Pete D'Alessandro smiles as he answers a question after being...

Pete D'Alessandro smiles as he answers a question after being formally named as the new general manager of the Sacramento Kings basketball team by new Kings owner, Vivek Ranadive, at a news conference in Sacramento, Calif. (June 17, 2013) Credit: AP

The plan, of course, was to be an NBA star. It is what Pete D'Alessandro, his brother Jon and all their neighborhood buddies dreamed about during those endless summer days, playing basketball on the court their father, a high school journalism teacher, had built in their backyard in Bohemia.

This was the 1970s, when Julius Erving still played for the ABA Nets on Long Island and anything seemed possible. Then life, as it does, threw D'Alessandro an air ball. The Nets moved to Jersey, Dr. J was traded to the 76ers and by the end of his sophomore year in high school, D'Alessandro had failed to reach the height of 5-5.

"I don't want to say I got cut by my JV team, but I read the writing on the wall," said D'Alessandro, who was named general manager of the Sacramento Kings last week and introduced at a news conference Monday. "That's when I started thinking about Plan B."

Turns out that Plan B, which evolved over time, worked out pretty well for the Connetquot High graduate. D'Alessandro, who turned 45 the day he was introduced to the media, will get his wish of playing a starring role for an NBA franchise when he makes the Kings' seventh overall pick in Thursday's NBA draft. It will be the first of many key decisions for D'Alessandro as he attempts to revive a franchise that has fallen on hard times after making eight straight playoff appearances from 1999-2006.

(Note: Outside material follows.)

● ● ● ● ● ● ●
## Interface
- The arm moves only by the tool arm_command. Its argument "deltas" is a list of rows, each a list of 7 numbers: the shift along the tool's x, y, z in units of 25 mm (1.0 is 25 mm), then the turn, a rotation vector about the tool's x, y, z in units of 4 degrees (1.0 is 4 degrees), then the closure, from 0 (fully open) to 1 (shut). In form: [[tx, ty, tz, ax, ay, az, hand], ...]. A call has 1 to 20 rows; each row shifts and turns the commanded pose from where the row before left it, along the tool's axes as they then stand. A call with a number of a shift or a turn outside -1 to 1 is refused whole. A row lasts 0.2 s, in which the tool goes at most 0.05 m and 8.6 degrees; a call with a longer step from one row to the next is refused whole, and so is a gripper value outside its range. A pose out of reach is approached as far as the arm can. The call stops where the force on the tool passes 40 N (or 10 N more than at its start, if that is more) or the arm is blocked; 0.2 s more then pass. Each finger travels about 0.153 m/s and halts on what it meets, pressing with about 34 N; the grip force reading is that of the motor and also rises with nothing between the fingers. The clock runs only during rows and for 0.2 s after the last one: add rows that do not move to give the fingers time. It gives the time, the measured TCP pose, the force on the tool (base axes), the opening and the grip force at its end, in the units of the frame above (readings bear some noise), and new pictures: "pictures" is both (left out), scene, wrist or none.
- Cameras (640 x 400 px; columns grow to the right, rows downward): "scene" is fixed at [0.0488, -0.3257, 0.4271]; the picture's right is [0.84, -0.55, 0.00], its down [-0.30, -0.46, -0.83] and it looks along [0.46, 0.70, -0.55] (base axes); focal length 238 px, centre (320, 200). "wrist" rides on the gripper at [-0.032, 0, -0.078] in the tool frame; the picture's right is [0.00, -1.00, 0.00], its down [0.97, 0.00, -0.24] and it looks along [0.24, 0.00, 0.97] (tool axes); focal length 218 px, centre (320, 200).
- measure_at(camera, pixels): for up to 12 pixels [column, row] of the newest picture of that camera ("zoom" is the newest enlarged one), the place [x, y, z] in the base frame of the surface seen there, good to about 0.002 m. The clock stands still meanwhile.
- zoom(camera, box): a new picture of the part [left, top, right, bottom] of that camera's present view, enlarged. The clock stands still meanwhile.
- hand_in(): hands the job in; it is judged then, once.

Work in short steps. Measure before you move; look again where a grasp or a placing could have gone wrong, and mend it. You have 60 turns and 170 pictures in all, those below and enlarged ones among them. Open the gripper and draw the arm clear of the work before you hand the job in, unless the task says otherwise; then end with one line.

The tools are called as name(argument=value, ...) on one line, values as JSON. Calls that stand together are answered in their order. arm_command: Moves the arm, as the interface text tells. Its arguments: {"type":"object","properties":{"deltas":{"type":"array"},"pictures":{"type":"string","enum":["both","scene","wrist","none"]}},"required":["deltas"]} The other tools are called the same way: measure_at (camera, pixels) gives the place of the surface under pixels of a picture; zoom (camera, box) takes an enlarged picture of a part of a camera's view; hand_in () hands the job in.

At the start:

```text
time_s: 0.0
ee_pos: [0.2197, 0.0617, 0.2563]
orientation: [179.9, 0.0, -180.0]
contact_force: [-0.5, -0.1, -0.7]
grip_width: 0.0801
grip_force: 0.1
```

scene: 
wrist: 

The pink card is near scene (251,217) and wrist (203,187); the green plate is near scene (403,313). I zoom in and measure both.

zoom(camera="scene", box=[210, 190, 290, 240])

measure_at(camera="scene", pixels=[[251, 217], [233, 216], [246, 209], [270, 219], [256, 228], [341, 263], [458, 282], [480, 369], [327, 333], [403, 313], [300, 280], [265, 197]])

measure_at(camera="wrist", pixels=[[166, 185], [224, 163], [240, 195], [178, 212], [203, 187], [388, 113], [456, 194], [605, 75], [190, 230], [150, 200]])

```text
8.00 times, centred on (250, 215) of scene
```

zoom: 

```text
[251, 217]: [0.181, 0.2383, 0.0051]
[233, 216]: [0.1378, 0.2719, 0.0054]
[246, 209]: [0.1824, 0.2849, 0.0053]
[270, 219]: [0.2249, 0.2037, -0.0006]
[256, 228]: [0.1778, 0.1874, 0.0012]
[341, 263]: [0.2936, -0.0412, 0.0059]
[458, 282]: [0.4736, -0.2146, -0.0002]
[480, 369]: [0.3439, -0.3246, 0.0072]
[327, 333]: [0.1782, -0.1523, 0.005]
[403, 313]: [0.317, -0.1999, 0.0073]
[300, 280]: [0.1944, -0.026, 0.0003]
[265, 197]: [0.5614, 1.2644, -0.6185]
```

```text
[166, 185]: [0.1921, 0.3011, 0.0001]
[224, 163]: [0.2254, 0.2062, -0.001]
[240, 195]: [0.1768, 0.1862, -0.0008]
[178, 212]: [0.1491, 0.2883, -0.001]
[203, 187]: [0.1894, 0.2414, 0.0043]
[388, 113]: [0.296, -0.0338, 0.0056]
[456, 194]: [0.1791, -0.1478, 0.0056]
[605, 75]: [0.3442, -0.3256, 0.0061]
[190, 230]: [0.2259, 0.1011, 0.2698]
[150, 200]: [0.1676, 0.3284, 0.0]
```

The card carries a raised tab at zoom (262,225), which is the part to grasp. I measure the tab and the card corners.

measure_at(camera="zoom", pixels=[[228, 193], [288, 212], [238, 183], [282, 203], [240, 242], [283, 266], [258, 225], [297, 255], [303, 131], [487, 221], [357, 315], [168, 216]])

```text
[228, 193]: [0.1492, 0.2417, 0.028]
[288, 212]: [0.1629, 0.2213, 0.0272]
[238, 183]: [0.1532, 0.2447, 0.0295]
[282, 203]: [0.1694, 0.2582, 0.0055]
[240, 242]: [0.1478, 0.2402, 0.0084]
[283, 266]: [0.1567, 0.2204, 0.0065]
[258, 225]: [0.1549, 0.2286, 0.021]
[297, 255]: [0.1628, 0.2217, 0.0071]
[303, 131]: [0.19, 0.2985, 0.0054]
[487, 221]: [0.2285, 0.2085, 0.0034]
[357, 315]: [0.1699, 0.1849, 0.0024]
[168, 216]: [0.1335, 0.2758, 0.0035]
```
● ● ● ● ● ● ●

"I'm just a kid from Bohemia," D'Alessandro said with a laugh in a phone interview Wednesday. "I imagined this, I dreamed it and now I'm here."

Truth is, it was a lot more complicated than that. Bespectacled, bald and barely 5-9, D'Alessandro looks more like a lawyer or a sports agent than a general manager, a position frequently held by former NBA or college players. But D'Alessandro, who has worked as a lawyer and a sports agent, is at the forefront of a trend in sports management that increasingly is relying more and more on statistical analysis.

"The 21st-century GM has to understand the complexities of [salary] capology, the development of technology, the use of analytics," new Kings majority owner Vivek Ranadive said. "And if a good chess player thinks two moves ahead, in Pete we have a guy who can think four moves ahead."

D'Alessandro also is a people person, which goes a long way in explaining how he got from his backyard in Bohemia to the front office in Sacramento. In his introductory news conference, D'Alessandro made a point of thanking nearly everyone who had taken a chance on him in the course of his career. Leading that list was former St. John's coach Lou Carnesecca.

D'Alessandro enrolled at St. John's in 1986, Mark Jackson's senior year. Butch Dellecave, D'Alessandro's eighth-grade guidance counselor, knew Carnesecca and helped him get an interview. Carnesecca hired him to be a video coordinator, then an unpopular job because it involved coming to work at 7:30 a.m.

"He's going to make a great general manager," Carnesecca said last week. "He's very smart, very studious and a very hard worker. And he loves the game."

That love of the game has been the driving force in forging D'Alessandro's unusual career path. A chance meeting with then-super agent Bill Pollack in a parking lot at St. John's convinced D'Alessandro to go to law school. After getting a degree from Nova Southeastern University in Florida, he practiced a bit on Long Island and managed Rick Lazio's congressional re-election campaign in 1996, during which D'Alessandro met his wife, Leah.

It was Leah who urged him to pursue his dream of working in sports. D'Alessandro temporarily worked as a paralegal with a large law firm making $9 an hour before Pollack hired him for his Washington agency. After seven years there, another St. John's contact, Warriors GM Chris Mullin, hired him to work in his front office.

D'Alessandro spent four years with the Warriors, influencing the signings of Andris Biedrins and Monta Ellis and helping to trade away Mike Dunleavy and Troy Murphy. He lost his job after Mullin's contract wasn't renewed but landed a job working under the Denver Nuggets' Masai Ujiri, who was trying to find a way to deal with Carmelo Anthony's trade demand. D'Alessandro played a large role in putting together the massive swap that sent Anthony to the Knicks.

In Sacramento, D'Alessandro finally will get to be the No. 1 guy, a chance to live the dream he started formulating 30 years ago in his backyard in Bohemia. It clearly was an emotional moment for D'Alessandro, who flew in his parents, Adele and Tony, for the news conference.

"It's unbelievable. Here I am this 5-foot-9 bald guy from Long Island walking the streets in Sacramento and people recognize me," he said. "I've always loved this game. It feels great to be here."